— START OF Recorded information —

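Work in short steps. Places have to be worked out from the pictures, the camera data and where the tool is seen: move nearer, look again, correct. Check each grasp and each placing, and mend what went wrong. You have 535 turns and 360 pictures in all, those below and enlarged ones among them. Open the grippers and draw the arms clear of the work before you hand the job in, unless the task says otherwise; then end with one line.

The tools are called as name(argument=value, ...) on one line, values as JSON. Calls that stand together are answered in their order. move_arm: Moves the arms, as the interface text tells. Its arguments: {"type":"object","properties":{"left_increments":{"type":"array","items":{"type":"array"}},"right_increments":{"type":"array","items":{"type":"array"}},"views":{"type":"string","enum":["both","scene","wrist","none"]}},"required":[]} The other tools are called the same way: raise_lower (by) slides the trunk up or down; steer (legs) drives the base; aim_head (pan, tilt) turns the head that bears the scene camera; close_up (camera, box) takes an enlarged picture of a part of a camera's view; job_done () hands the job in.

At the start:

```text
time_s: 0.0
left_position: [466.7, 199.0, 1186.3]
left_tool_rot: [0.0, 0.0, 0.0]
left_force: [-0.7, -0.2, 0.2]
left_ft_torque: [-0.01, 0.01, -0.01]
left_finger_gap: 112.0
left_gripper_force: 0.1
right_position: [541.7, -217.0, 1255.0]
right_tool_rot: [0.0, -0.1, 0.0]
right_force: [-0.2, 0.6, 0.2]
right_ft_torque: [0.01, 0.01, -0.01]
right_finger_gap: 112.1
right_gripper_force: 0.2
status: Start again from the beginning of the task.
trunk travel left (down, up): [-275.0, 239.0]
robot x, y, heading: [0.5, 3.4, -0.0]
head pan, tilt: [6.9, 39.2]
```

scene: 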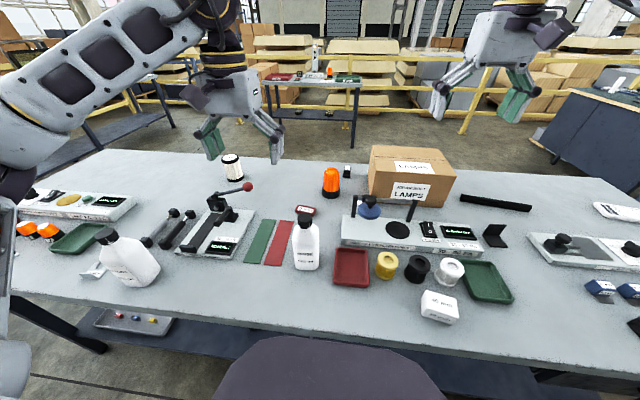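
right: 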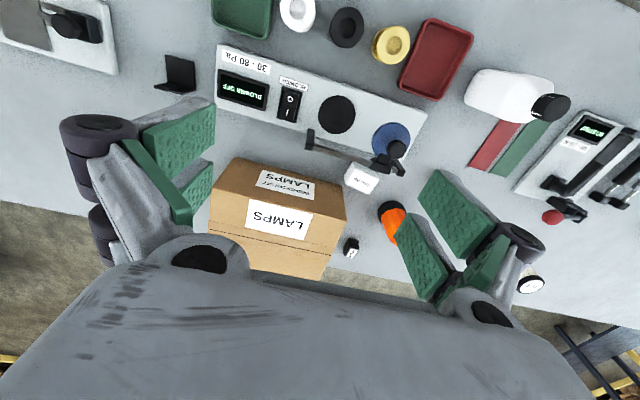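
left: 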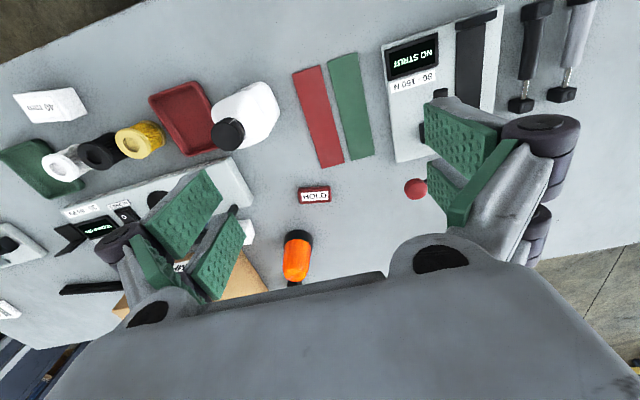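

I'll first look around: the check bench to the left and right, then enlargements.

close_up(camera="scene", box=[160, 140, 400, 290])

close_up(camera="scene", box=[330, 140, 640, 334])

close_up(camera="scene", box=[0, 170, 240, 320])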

— END OF Recorded information —

→ **Written request**: Every line of the data should be copied as it stands, without the images.

→ **Exercise result**:
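Work in short steps. Places have to be worked out from the pictures, the camera data and where the tool is seen: move nearer, look again, correct. Check each grasp and each placing, and mend what went wrong. You have 535 turns and 360 pictures in all, those below and enlarged ones among them. Open the grippers and draw the arms clear of the work before you hand the job in, unless the task says otherwise; then end with one line.

The tools are called as name(argument=value, ...) on one line, values as JSON. Calls that stand together are answered in their order. move_arm: Moves the arms, as the interface text tells. Its arguments: {"type":"object","properties":{"left_increments":{"type":"array","items":{"type":"array"}},"right_increments":{"type":"array","items":{"type":"array"}},"views":{"type":"string","enum":["both","scene","wrist","none"]}},"required":[]} The other tools are called the same way: raise_lower (by) slides the trunk up or down; steer (legs) drives the base; aim_head (pan, tilt) turns the head that bears the scene camera; close_up (camera, box) takes an enlarged picture of a part of a camera's view; job_done () hands the job in.

At the start:

```text
time_s: 0.0
left_position: [466.7, 199.0, 1186.3]
left_tool_rot: [0.0, 0.0, 0.0]
left_force: [-0.7, -0.2, 0.2]
left_ft_torque: [-0.01, 0.01, -0.01]
left_finger_gap: 112.0
left_gripper_force: 0.1
right_position: [541.7, -217.0, 1255.0]
right_tool_rot: [0.0, -0.1, 0.0]
right_force: [-0.2, 0.6, 0.2]
right_ft_torque: [0.01, 0.01, -0.01]
right_finger_gap: 112.1
right_gripper_force: 0.2
status: Start again from the beginning of the task.
trunk travel left (down, up): [-275.0, 239.0]
robot x, y, heading: [0.5, 3.4, -0.0]
head pan, tilt: [6.9, 39.2]
```

scene: 
right: 
left: 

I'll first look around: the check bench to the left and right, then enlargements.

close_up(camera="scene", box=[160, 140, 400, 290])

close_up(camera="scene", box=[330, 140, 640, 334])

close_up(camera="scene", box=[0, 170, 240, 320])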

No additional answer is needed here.